## TO DO
The listing below must be repeated word for word, with its images excluded.
-- Begin PROVIDED DATA --
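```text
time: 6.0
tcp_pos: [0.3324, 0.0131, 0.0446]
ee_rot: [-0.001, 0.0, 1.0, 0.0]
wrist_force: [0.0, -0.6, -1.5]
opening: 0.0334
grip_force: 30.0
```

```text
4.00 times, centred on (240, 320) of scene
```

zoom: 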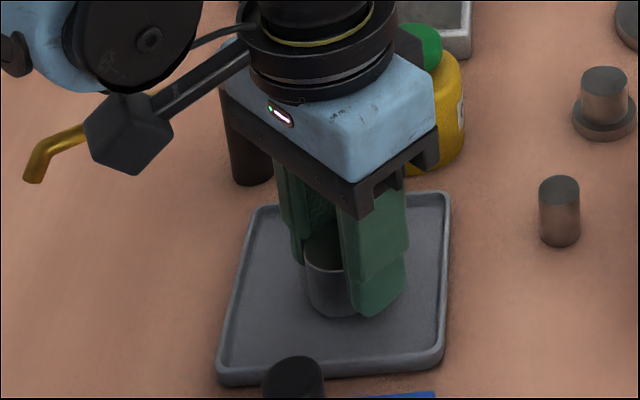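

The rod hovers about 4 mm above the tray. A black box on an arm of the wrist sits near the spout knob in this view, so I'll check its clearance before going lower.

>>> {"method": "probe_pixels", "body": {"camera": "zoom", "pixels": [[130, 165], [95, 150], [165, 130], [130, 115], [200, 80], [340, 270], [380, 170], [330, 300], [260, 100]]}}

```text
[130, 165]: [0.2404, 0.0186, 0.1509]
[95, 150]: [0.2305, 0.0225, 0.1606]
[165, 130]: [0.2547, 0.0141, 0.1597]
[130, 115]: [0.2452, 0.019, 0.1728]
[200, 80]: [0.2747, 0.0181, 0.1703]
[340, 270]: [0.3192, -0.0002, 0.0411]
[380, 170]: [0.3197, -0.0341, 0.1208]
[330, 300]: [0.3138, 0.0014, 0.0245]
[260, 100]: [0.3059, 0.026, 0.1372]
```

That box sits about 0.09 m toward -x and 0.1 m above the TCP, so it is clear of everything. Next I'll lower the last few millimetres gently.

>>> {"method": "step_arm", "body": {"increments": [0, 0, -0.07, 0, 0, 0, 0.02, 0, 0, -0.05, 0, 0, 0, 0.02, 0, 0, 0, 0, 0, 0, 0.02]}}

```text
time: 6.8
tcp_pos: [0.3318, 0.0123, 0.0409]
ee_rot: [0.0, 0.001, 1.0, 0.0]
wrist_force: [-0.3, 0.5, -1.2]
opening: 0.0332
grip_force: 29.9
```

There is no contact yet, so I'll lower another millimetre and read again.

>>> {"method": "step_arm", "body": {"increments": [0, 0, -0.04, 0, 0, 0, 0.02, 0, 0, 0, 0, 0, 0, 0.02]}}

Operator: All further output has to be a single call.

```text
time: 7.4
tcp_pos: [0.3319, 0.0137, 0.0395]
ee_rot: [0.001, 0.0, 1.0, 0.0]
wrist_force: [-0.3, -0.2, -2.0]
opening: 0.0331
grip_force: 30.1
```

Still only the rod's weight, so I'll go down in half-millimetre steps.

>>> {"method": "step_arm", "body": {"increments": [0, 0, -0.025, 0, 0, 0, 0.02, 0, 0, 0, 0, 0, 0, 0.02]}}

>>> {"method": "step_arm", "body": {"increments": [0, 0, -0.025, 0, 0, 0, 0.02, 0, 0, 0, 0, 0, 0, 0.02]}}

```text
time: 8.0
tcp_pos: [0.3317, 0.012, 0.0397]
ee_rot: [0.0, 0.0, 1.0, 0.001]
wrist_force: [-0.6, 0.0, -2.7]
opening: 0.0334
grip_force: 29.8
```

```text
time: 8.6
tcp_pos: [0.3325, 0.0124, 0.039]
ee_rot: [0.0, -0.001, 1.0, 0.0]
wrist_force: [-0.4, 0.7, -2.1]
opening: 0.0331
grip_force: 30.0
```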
-- End PROVIDED DATA --
## OUTPUT
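```text
time: 6.0
tcp_pos: [0.3324, 0.0131, 0.0446]
ee_rot: [-0.001, 0.0, 1.0, 0.0]
wrist_force: [0.0, -0.6, -1.5]
opening: 0.0334
grip_force: 30.0
```

```text
4.00 times, centred on (240, 320) of scene
```

zoom: 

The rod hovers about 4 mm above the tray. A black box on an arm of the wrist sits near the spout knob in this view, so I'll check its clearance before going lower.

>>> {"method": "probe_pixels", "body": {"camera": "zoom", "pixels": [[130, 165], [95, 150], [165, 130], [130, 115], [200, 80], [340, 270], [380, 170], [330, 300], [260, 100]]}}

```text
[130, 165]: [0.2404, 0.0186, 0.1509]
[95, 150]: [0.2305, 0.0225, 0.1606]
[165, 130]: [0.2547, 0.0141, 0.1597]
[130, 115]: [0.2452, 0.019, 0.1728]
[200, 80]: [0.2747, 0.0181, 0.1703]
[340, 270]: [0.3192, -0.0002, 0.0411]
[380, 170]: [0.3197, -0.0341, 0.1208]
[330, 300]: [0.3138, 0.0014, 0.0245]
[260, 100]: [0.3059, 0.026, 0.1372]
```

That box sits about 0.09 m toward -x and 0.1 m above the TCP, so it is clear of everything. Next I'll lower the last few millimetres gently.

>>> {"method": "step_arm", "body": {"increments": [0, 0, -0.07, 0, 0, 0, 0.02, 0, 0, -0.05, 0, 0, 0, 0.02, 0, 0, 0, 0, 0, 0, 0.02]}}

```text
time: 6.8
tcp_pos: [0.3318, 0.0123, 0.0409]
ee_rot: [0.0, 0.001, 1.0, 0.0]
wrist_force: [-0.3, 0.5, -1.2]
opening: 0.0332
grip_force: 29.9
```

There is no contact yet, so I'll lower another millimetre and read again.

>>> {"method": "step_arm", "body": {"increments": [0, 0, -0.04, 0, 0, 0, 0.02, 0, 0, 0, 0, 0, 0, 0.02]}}

Operator: All further output has to be a single call.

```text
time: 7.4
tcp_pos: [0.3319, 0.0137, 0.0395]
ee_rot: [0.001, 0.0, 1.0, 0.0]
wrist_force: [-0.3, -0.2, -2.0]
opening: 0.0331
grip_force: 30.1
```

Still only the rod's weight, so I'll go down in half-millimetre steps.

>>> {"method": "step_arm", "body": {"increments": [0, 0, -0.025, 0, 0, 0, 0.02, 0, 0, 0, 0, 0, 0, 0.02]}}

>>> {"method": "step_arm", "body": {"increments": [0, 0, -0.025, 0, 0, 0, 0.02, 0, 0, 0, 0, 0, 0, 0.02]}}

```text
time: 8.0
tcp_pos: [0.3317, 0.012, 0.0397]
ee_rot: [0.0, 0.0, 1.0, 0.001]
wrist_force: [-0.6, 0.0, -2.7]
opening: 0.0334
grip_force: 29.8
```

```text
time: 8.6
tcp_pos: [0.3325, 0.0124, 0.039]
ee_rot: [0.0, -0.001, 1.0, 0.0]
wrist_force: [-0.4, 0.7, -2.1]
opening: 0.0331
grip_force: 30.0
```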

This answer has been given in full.